By Estelle Van Hoeydonck, Field Experience Program Advisor
Have you ever heard of a leopard preventing someone from drinking water? To be honest, I didn’t know leopards lived in India - that’s why I work for World Vision and not a wildlife organisation!
Because you
sponsor a child in India I am sharing the story of a community I recently visited in World Vision’s Pauri project, located in the far north of India in the Himalayan foothills. It’s a serene place to live, with exquisite sunrises over enormous mountains and rich wildlife including monkeys…and leopards!
Only a few hundred kilometres away pristine glacial water flows from the Himalayas into the Ganges river, but in this community the people told us about their severe lack of water. Before World Vision helped out four years ago, people from Pauri had to walk for hours to access a pipe from much further up in the mountains that ran past many other communities who also accessed the water. Most days the water ran out. I can’t imagine how difficult it would be to walk over rocky mountains for hours each day only to find the pipe is dry! At night desperate families would trek through the dark hoping that there could be water available then, but it became common for leopards to attack them.
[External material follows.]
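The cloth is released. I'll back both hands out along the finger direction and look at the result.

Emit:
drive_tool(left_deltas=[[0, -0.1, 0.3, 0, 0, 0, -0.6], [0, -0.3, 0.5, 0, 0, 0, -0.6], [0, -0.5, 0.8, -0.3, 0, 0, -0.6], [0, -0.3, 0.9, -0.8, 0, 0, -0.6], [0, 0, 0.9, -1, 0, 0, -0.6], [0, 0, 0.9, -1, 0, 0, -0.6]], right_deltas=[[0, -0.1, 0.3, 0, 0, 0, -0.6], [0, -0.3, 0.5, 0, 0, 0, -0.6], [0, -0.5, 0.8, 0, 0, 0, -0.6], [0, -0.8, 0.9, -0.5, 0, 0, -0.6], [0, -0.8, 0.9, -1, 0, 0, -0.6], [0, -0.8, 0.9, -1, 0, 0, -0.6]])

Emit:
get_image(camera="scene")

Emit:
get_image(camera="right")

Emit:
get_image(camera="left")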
Leopards are a dangerous barrier to clean drinking water that you might not have considered before, but have you ever wondered what a lack of water might do to the dynamics in a community? The community told me about the severe competition for water between families and the conflict it created. If one family was lucky enough to go to the tap when it was running and for the first time in days give their livestock some water and wash themselves, while another family was unable to get enough water to quench their thirst, you can imagine the struggles they faced when everyone had multiple legitimate needs for water, but there was never enough for everyone.